Direction:
For the listing below, give the number of lines in which "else" occurs. Add nothing.
■ ■ ■ ■ ■ ■ ■
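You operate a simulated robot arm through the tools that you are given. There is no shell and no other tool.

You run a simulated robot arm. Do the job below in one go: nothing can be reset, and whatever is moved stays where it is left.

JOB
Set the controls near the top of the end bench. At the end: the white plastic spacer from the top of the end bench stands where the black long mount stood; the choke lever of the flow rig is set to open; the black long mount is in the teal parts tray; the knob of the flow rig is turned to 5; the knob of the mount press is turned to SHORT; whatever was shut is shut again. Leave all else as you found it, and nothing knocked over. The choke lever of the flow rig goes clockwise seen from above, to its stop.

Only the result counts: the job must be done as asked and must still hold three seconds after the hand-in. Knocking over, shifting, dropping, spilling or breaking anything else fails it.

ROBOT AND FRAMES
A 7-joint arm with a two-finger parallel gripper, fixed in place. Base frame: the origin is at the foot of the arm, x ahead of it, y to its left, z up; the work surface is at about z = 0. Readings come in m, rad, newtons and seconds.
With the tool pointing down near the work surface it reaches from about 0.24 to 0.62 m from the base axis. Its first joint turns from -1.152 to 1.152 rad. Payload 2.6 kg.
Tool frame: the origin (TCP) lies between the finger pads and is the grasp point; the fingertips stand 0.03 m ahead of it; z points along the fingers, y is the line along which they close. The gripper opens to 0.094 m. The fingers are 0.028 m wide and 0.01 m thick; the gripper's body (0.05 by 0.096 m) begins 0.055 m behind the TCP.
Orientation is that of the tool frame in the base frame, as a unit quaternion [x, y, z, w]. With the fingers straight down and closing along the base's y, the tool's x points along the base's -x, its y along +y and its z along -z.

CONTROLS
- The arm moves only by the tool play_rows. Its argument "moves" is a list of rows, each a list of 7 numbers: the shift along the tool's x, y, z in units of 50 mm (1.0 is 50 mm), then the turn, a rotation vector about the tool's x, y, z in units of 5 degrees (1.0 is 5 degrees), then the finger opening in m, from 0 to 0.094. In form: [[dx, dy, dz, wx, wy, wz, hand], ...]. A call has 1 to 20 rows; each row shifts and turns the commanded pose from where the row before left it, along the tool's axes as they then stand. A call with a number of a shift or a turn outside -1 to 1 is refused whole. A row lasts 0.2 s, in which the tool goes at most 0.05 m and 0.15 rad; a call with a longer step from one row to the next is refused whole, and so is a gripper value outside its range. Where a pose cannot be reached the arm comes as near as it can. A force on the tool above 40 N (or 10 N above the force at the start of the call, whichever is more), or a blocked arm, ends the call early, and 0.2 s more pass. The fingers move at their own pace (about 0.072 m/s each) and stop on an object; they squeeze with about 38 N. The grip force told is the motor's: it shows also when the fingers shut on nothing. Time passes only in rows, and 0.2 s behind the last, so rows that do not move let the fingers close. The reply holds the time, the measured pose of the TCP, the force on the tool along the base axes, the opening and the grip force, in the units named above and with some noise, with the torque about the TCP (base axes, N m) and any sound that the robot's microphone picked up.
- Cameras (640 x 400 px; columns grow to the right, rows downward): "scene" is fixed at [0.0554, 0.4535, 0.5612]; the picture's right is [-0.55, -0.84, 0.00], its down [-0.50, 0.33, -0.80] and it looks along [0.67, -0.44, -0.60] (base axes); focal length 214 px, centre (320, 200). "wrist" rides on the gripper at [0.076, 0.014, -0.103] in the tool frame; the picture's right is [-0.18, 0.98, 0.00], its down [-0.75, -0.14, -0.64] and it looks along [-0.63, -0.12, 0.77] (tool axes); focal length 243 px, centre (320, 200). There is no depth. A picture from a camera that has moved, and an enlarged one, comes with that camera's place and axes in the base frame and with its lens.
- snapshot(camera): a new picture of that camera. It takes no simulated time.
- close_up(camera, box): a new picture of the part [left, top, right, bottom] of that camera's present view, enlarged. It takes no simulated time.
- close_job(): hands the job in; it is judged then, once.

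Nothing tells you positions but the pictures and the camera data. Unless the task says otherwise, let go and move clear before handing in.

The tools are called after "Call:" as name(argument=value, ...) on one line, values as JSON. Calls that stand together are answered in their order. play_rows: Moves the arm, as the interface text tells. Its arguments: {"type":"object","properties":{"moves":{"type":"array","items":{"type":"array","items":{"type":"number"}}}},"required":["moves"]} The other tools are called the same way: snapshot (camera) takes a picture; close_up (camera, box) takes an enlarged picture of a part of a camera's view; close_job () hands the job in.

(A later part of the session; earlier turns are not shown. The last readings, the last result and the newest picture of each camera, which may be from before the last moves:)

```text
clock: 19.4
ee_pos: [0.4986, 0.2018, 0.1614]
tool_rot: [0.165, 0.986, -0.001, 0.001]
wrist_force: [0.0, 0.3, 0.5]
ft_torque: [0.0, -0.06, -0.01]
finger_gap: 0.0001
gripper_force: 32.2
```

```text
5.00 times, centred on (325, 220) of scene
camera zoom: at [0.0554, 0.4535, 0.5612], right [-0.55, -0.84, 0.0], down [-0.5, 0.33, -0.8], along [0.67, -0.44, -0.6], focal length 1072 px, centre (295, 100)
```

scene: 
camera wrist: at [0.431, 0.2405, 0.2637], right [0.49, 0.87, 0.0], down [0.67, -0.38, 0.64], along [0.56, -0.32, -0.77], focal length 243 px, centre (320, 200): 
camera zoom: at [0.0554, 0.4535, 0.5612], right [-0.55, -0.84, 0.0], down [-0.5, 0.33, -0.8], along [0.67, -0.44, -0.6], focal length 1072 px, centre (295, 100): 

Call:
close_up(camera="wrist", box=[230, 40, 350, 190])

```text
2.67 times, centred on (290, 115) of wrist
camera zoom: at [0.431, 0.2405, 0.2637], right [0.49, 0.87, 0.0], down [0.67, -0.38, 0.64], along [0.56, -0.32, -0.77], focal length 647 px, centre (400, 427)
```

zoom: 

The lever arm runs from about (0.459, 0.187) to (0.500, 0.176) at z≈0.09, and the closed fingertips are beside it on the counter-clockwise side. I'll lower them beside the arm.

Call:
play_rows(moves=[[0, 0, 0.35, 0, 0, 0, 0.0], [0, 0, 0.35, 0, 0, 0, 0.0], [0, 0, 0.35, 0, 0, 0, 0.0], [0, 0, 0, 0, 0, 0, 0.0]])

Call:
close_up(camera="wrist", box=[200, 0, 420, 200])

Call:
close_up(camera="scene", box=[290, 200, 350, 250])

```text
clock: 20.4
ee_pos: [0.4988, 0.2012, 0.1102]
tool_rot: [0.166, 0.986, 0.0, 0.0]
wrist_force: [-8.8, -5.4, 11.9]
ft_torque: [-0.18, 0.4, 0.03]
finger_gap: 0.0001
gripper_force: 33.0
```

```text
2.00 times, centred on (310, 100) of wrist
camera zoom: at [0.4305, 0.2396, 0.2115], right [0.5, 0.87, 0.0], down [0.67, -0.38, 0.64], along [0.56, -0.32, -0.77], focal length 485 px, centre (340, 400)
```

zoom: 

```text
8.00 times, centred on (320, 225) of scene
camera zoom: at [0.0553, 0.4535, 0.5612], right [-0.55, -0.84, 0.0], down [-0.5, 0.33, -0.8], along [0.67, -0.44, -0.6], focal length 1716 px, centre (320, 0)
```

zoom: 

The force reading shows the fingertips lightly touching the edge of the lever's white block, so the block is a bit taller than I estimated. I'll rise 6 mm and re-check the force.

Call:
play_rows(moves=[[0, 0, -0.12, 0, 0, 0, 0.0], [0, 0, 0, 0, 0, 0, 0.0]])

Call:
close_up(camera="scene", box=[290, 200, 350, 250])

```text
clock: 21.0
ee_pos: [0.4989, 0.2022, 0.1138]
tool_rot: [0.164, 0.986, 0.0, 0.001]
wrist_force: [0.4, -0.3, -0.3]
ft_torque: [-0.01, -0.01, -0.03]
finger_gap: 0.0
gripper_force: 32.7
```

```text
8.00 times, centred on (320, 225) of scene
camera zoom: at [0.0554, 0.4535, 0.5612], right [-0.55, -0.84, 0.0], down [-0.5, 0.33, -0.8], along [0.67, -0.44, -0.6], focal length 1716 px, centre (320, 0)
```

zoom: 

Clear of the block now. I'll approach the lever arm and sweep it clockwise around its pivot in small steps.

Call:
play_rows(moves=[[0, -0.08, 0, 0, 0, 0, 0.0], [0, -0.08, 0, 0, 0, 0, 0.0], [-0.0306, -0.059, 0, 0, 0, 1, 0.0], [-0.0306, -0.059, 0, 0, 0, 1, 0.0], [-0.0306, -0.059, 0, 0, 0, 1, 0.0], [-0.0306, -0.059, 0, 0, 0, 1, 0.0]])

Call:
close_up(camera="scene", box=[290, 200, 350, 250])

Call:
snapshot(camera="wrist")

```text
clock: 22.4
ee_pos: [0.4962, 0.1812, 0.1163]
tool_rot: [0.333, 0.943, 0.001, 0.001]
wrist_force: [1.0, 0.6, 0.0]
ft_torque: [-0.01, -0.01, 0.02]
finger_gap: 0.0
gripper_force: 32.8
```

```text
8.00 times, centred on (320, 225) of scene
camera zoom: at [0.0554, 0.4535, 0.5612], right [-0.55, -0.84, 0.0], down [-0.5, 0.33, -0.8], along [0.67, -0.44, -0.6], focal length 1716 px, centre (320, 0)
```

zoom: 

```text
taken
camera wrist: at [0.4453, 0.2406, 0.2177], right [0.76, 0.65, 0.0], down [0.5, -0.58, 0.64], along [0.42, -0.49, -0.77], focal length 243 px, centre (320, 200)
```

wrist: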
■ ■ ■ ■ ■ ■ ■
Response for this exercise:
2